Extract provided:
>> Begin

Did the object seem to be self-luminous? Was it maybe high enough to be reflecting sunlight?

a reply to: TheGoondockSaint


Would it be possible that I had my direction wrong and it was heading for Whiteman AFB?


First of all, it should be noted that I do not claim to have any "inside" information about this platform; if I did I couldn't talk about it anyway. I am simply drawing what I consider to be logical inferences from 1) reports from witnesses like you, 2) occasional leaks of information that appear in the open literature, and 3) 35+ years of experience as a professional aerospace engineer (primarily with NASA, but sometimes with other government agencies).

From that perspective and the fact that this program is still "black", I surmise that this platform was built in small numbers presumably to be able to prosecute special, high value targets. I'm guessing that would include but not be limited to North Korea and Iran. Apparently it flies to its launch point under turbojet power, launches onto a ballistic trajectory using liquid propellant rocket motors, executes a pull-up maneuver after it re-enters the atmosphere and glides hypersonically over its target. The fact that multiple witnesses report it doing S-turns while hypersonic is evidence that it is recoverable, presumably via a roll-on landing using landing gear and a runway. The fact that they recover and (presumably) re-use the vehicle implies that it probably has high value payloads onboard, possibly including pilots and weapons. It probably will stay "black" unless and until there is a need to use it during operational hostilities.

>> End

Data section:
>> Begin

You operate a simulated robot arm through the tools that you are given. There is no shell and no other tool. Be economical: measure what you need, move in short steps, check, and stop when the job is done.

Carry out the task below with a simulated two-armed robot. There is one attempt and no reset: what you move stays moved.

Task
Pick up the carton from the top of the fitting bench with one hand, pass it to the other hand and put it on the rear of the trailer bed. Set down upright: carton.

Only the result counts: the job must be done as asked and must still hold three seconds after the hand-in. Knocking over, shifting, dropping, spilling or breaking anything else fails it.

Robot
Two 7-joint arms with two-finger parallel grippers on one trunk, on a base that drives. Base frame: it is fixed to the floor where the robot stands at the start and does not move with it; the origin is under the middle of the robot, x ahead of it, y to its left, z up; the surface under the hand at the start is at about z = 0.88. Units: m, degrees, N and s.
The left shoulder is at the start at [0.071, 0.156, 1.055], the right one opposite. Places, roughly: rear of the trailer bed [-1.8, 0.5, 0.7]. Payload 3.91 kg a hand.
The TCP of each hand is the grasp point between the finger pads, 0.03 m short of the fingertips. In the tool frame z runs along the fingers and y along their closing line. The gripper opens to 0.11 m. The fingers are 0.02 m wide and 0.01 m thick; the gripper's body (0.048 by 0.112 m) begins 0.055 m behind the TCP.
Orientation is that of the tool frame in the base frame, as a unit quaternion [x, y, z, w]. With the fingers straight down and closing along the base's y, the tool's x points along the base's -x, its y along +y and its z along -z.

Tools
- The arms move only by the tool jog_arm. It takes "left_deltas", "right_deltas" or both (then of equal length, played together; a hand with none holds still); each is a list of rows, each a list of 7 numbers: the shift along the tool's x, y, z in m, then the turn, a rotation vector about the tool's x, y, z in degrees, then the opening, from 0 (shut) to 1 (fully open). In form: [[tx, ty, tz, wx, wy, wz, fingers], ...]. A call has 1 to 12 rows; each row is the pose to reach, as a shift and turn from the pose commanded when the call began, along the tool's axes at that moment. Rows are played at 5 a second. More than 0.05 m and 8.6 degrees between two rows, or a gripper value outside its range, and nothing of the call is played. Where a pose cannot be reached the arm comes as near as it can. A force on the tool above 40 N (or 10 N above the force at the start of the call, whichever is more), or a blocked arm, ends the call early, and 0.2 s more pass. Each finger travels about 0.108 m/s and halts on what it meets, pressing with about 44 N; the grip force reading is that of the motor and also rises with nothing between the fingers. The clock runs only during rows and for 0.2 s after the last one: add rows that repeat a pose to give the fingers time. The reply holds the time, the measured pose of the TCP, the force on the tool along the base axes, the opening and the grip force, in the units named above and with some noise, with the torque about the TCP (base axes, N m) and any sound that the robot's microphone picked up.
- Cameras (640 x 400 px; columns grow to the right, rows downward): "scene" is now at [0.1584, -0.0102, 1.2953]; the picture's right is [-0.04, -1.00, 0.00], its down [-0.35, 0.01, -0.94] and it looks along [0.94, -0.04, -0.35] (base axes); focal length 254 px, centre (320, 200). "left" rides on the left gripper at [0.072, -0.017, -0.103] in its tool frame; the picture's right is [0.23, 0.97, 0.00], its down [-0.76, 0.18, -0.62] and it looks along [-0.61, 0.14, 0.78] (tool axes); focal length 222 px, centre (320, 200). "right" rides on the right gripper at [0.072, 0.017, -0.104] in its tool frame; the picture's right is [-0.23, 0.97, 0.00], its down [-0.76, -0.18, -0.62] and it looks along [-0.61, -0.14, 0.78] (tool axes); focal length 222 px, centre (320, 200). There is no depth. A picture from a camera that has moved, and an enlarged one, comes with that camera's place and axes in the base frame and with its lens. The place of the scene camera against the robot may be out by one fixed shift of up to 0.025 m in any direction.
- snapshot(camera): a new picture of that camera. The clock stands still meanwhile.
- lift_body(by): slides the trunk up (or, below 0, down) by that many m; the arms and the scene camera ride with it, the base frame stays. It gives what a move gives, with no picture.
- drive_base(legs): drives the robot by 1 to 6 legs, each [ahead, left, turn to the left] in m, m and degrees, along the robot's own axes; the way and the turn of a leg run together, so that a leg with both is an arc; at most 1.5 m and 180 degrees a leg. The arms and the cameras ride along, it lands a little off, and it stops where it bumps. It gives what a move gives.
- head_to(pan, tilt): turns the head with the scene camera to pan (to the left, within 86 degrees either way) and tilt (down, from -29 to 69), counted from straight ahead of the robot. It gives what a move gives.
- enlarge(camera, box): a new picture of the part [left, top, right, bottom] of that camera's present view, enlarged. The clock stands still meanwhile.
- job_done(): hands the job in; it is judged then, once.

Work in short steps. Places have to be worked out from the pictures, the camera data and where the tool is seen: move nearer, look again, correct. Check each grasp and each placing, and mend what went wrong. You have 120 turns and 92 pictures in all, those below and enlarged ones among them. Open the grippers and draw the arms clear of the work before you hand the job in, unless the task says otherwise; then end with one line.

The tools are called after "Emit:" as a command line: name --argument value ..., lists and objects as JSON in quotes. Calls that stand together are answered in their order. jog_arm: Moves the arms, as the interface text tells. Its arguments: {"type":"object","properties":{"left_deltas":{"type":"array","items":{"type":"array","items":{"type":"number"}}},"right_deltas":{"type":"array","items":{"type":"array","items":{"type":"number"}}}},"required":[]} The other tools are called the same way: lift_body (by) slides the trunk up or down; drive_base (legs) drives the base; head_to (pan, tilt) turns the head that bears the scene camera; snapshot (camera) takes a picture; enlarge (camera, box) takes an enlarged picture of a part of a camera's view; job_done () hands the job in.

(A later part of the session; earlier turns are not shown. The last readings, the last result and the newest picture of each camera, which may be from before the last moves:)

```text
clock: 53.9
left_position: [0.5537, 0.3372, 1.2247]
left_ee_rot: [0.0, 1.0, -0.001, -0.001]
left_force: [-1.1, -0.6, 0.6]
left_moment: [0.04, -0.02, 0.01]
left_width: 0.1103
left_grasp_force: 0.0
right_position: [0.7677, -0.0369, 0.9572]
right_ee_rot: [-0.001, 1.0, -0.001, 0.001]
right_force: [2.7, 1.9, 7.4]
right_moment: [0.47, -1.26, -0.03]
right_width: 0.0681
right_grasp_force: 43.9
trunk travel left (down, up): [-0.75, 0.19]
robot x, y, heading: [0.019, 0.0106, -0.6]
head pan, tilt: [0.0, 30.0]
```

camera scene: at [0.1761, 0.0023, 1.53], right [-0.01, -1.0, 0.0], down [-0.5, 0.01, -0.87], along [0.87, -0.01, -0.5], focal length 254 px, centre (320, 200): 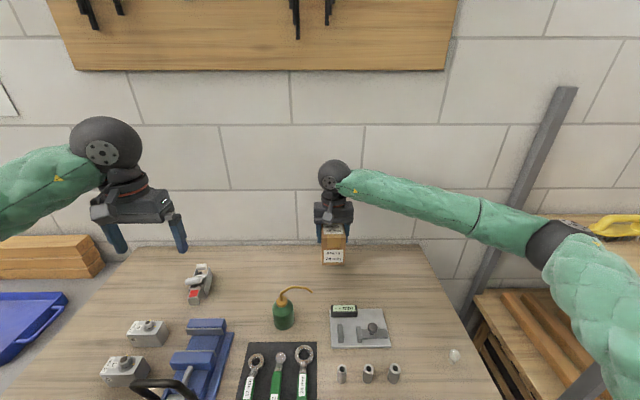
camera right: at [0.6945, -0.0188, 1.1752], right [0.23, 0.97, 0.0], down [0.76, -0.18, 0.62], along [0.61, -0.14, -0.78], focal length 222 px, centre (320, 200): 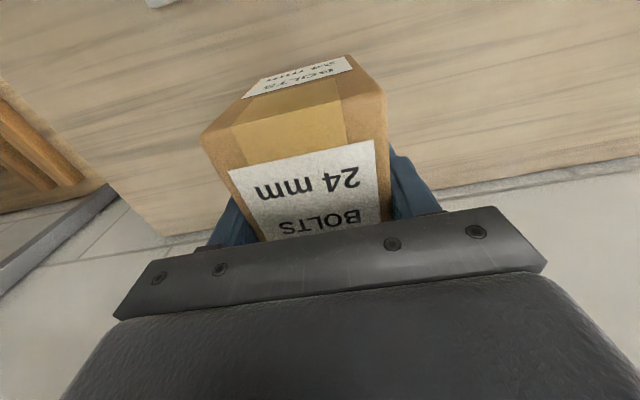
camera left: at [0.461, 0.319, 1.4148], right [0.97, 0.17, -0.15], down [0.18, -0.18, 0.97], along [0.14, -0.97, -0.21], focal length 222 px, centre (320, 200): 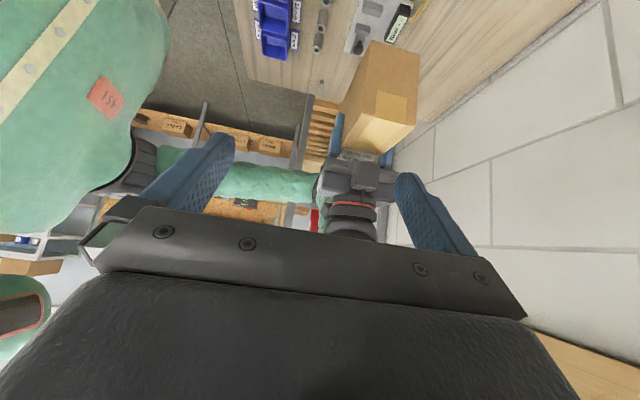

>> End

What you are asked to do: Take up the extract provided again after its last words.

Expected answer:
During peace time, I presume it flies for the purposes of system development, training, and readiness. Normally, a system like this would be home based at a secure and remote field where its existence could be concealed to the maximum extent possible. Groom Lake is an obvious choice, but not necessarily the only one. If the platform works like I think it does, it would probably land with a lower wing loading than the Shuttle did and would therefore probably land at a lower speed and therefore not need a super long runway. In principle, whichever agency operates these things could get permission to operate to/from any government owned runway, but they would naturally want to operate out of ones that would allow for keeping the existence of the program unacknowledged. Michael Army Air Field at Dugway would fit that profile. So, while I can't say for sure that they wouldn't fly these things out of Whiteman, that doesn't seem like a very good fit, to me, especially when you consider the possibility of a program like this interfering with the B-2 mission.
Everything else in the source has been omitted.